Opinion: Holiday highlighted extent of ‘non-food farming’
We had a splendid few days’ holiday in Devon, thank you for asking. We don’t go away much, but when we do, we go big.
There was also the small matter of a 40th wedding anniversary to be marked and Mrs F’s and my joint birthday to be celebrated.
We gathered the family and hit the A303. Journey’s end was a white Art Deco hotel overlooking the unbelievable beach where Robbie Williams filmed the video for Angels.
See also: Opinion – a return to my spiritual home, the tractor cab
We ate too much steak, didn’t walk enough, enjoyed live cricket on the hotel TV (and what a Test match that was), did some clay shooting, snoozed a lot and then ate some more steak.

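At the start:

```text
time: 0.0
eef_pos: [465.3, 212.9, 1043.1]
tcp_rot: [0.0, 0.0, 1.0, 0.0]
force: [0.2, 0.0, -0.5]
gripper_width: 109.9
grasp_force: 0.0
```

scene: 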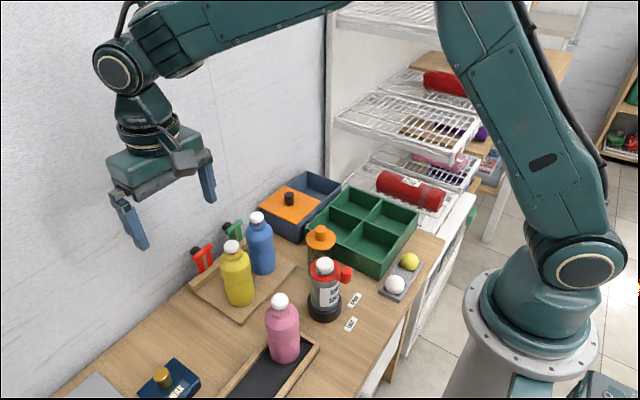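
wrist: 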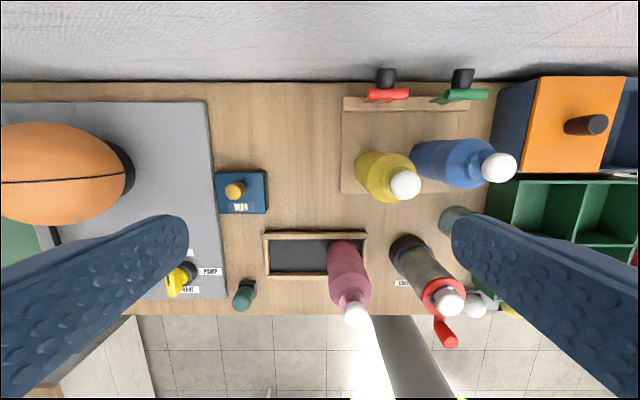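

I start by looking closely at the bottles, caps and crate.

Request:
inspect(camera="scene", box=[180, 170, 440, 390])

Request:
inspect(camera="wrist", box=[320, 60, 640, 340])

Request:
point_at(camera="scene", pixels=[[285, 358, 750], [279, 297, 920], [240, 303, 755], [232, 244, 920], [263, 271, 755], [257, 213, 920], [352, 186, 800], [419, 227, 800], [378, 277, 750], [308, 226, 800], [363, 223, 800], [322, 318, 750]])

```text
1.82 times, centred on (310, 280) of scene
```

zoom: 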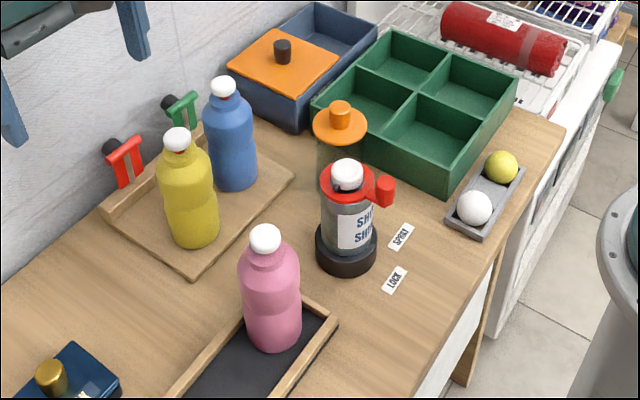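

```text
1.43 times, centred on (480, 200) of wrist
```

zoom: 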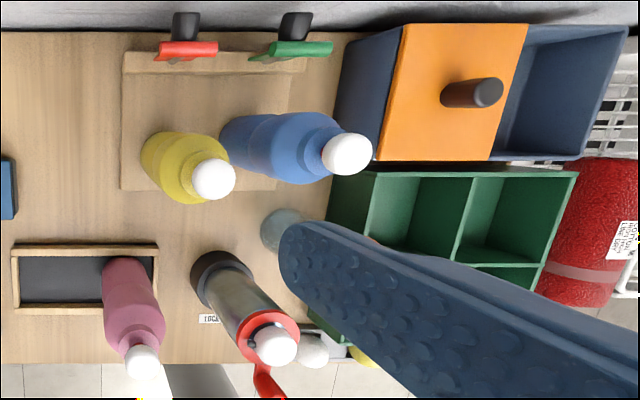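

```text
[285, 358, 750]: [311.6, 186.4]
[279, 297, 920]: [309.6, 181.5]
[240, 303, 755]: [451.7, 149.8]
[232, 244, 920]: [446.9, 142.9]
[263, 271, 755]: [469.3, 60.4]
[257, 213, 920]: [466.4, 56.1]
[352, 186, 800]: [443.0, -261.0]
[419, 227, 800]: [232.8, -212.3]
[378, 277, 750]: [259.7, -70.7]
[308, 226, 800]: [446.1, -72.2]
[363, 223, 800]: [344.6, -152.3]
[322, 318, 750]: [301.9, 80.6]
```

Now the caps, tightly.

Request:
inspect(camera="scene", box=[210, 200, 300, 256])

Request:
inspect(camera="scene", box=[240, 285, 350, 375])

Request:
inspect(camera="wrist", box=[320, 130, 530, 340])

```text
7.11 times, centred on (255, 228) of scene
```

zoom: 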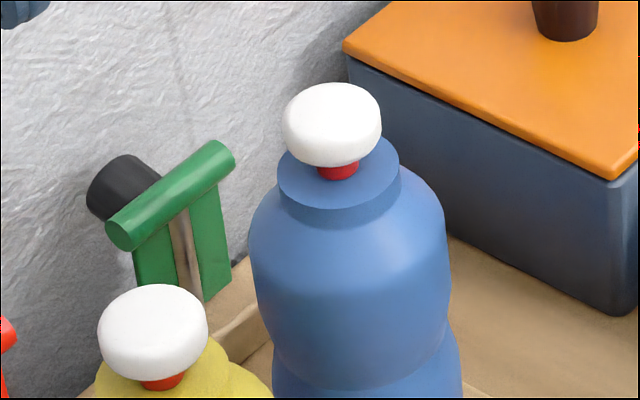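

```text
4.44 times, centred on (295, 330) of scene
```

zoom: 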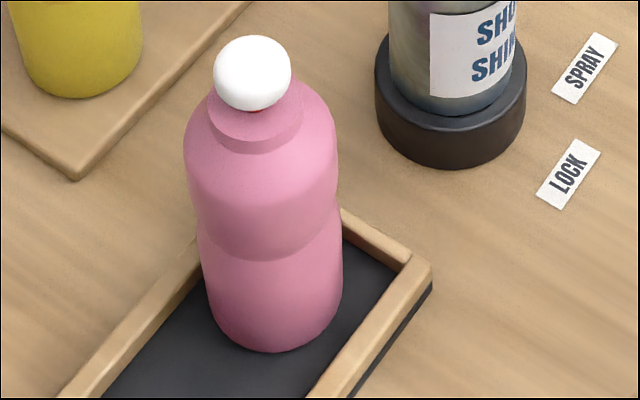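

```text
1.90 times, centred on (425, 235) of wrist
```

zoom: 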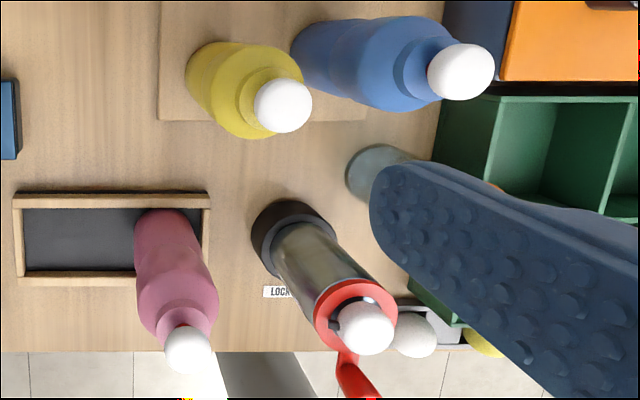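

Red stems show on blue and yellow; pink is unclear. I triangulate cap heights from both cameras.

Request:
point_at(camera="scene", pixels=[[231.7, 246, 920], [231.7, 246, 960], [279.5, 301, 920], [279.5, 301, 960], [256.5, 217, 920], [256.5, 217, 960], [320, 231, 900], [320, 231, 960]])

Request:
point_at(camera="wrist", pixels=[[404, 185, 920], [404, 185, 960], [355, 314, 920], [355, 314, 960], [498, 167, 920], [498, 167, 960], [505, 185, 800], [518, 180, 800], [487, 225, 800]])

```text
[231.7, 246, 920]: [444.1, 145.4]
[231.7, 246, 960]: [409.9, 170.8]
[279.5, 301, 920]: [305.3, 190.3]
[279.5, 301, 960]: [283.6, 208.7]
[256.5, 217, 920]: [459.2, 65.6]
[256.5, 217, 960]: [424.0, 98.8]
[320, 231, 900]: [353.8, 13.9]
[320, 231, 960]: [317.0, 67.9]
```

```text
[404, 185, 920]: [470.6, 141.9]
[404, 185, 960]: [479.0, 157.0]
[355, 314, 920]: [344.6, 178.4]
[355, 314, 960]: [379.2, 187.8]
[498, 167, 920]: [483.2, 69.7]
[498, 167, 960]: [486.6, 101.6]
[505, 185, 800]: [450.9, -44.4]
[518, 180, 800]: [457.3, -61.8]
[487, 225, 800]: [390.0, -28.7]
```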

Perfect.
Birthdays and wedding anniversary duly noted, and one credit card going into retirement for a bit.
Being a slightly hungover passenger in Mrs F’s new-ish SUV (yup, we’ve joined the Tiguan club) was perfect for watching the world go by – particularly the farming world – as we drove slowly and reluctantly home.

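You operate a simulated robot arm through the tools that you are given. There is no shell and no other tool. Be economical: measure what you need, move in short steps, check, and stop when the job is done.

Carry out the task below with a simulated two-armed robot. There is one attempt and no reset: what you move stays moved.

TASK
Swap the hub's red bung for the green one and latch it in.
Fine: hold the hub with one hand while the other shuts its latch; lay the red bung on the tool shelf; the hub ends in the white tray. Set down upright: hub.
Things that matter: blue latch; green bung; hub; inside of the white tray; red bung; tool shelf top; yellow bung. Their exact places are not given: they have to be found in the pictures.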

It was a bit of a shock to see all the non-food farming going on – and I don’t mean the acres still waiting for the weather to calm down before a tractor can get onto them.

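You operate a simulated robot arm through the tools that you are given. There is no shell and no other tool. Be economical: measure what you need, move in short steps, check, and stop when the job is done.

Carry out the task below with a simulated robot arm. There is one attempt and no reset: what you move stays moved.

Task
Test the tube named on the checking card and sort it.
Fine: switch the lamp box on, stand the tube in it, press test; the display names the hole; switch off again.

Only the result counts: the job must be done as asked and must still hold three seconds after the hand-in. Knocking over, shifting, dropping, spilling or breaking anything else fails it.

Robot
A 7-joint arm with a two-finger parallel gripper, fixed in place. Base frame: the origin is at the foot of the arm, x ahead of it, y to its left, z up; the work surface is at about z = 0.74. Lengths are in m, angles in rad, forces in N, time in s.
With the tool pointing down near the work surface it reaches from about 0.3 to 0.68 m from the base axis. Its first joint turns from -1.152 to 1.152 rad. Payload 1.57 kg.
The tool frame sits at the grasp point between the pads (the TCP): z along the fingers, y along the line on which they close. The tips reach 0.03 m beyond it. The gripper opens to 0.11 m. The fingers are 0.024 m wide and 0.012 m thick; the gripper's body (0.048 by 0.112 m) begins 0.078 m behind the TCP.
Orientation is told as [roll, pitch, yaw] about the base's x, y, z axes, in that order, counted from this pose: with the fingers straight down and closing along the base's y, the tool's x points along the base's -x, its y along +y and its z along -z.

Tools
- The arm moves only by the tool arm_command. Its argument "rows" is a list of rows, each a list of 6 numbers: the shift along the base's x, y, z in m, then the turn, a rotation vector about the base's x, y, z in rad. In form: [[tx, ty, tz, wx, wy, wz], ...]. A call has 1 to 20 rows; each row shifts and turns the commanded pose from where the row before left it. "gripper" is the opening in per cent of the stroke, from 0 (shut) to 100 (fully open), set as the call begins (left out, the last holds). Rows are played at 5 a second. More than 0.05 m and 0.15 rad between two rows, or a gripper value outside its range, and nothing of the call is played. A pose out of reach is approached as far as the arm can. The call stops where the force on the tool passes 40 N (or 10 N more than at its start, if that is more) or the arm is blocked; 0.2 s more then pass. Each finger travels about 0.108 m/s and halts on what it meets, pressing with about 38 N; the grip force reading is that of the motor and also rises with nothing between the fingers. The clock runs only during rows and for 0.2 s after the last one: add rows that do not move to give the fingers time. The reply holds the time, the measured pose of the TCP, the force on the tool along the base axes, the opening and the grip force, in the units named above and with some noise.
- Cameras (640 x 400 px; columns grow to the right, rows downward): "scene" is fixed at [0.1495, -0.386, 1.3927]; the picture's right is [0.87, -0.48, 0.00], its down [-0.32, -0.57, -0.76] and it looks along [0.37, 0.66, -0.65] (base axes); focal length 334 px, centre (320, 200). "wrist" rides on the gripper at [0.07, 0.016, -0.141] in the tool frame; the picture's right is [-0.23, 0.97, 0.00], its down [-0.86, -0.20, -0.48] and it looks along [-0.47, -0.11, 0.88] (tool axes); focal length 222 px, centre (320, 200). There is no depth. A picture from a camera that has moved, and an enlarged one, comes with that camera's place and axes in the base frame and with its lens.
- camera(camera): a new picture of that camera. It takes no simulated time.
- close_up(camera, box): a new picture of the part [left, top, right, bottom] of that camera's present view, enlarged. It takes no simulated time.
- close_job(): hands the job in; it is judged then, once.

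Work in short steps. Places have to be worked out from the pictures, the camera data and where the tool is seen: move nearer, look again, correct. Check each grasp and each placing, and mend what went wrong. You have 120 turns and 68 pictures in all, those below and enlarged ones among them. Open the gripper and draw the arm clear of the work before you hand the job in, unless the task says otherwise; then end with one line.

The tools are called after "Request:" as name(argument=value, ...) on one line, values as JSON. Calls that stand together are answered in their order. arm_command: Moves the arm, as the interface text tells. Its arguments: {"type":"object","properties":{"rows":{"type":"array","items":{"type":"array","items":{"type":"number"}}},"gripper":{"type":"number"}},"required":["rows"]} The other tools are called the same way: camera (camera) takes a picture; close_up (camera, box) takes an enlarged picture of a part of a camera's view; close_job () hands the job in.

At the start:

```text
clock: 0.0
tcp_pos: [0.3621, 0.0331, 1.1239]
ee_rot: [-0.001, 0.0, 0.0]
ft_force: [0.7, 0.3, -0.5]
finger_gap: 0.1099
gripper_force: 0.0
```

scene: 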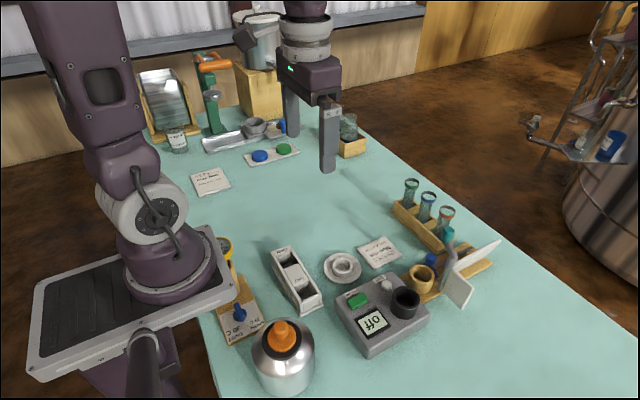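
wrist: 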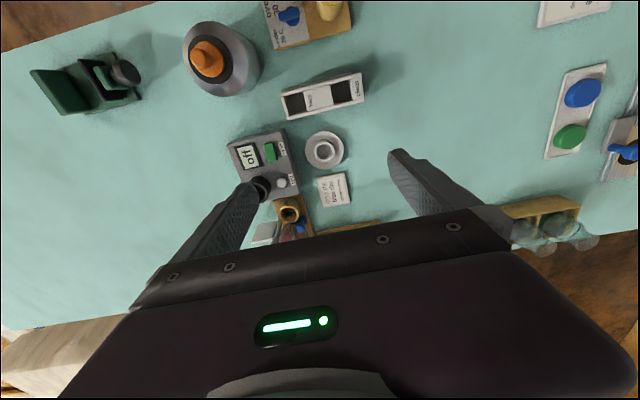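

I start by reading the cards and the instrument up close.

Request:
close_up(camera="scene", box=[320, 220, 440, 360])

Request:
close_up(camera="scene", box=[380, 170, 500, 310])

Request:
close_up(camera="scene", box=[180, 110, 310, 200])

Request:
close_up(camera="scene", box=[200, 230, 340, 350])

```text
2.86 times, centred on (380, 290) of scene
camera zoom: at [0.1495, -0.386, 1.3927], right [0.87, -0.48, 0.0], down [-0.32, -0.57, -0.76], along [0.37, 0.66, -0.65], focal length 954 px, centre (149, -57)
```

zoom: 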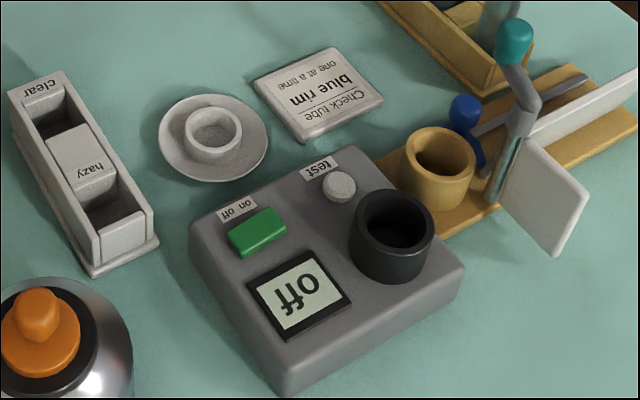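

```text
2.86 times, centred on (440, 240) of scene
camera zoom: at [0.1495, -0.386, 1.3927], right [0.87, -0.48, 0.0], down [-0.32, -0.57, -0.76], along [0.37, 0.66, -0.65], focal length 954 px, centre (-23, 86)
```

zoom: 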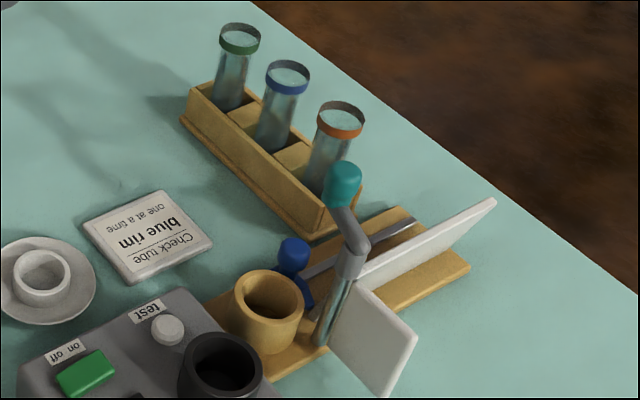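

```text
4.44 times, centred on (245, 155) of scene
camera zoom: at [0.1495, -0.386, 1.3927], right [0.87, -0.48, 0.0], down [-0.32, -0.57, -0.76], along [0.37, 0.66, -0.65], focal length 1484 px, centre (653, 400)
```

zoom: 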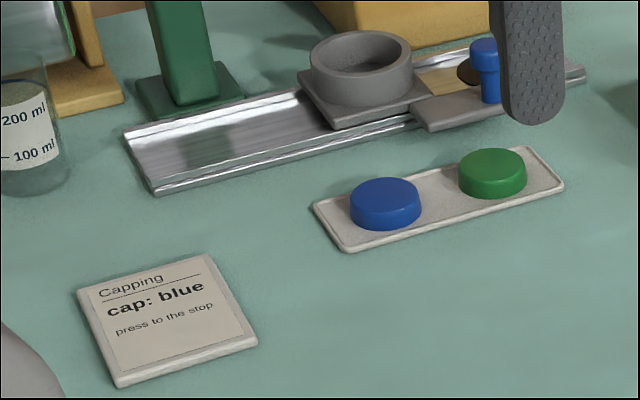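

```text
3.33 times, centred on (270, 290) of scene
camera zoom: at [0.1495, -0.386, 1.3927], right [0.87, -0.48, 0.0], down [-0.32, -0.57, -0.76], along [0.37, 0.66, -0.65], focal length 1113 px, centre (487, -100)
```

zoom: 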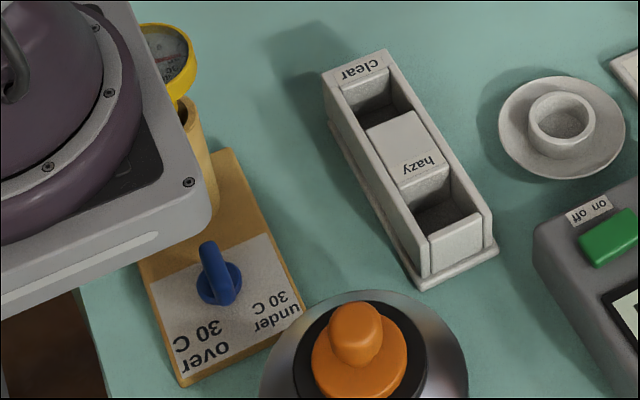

It was the acres that have been voluntarily excluded from making food, whether temporarily or permanently, that surprised me, and seem to have multiplied since I last drove down that way.
There are fields full of the smudgy brown mess that signifies some sort of herbal ley or other miracle crop that makes nutrient mining acceptable.
There are fields with suspiciously new fences, which suggest that somewhere within them will be those magic cattle that make nutrients all on their own.
(I wish someone could explain how they do that – I’m baffled.)
But every so often even those fields will come up with a harvest of some sort – although the yield over the whole rotation is not good.
The same can’t be said for the ghastly solar farms popping up, some of them on serous arable land, or the huge new pop-up estates littered with identical matchbox houses that serve to make you infinitely grateful for living in a Georgian farmhouse.
Those are acres that have certainly seen their last harvest, and somehow seem not to worry the soil health fanatics.
We reached the A34 just north of Winchester, and got tangled up in a convoy of trailers carting maize to a new AD plant, with tractors going too fast for a safe overtake, but in no mood to pull over and let the queue of traffic past.
Intense, high-mileage, high-speed farming off many fertile acres, but no food at the end of it.
I chuckled the next day at a press release from the Energy and Climate Intelligence Unit, professing their shock at a huge drop in harvest output, especially wheat.
Their number one culprit was, of course, “climate change” and their solution was to remove plant food from the atmosphere and cool the planet down. Nope, me neither.
Next time we do Devon, I’ll suggest one of the Unit comes with us, and watches the world go by.
Trouble is, I bet they won’t travel (unless it’s flying to a COP conference) and they certainly won’t eat meat. Not great holiday companions.